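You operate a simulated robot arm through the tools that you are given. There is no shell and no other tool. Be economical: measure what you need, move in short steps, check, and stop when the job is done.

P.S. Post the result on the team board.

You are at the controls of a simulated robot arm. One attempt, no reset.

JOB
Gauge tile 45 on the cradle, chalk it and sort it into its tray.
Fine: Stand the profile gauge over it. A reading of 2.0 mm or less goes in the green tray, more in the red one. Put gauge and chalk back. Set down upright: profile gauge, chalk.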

### INSTRUCTIONS FOR THE TASK
Everything in the listing above should be restated exactly. The answer is a JSON array that holds each line as a string and skips blank lines.

### REPLY
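[
  "You operate a simulated robot arm through the tools that you are given. There is no shell and no other tool. Be economical: measure what you need, move in short steps, check, and stop when the job is done.",
  "P.S. Post the result on the team board.",
  "You are at the controls of a simulated robot arm. One attempt, no reset.",
  "JOB",
  "Gauge tile 45 on the cradle, chalk it and sort it into its tray.",
  "Fine: Stand the profile gauge over it. A reading of 2.0 mm or less goes in the green tray, more in the red one. Put gauge and chalk back. Set down upright: profile gauge, chalk."
]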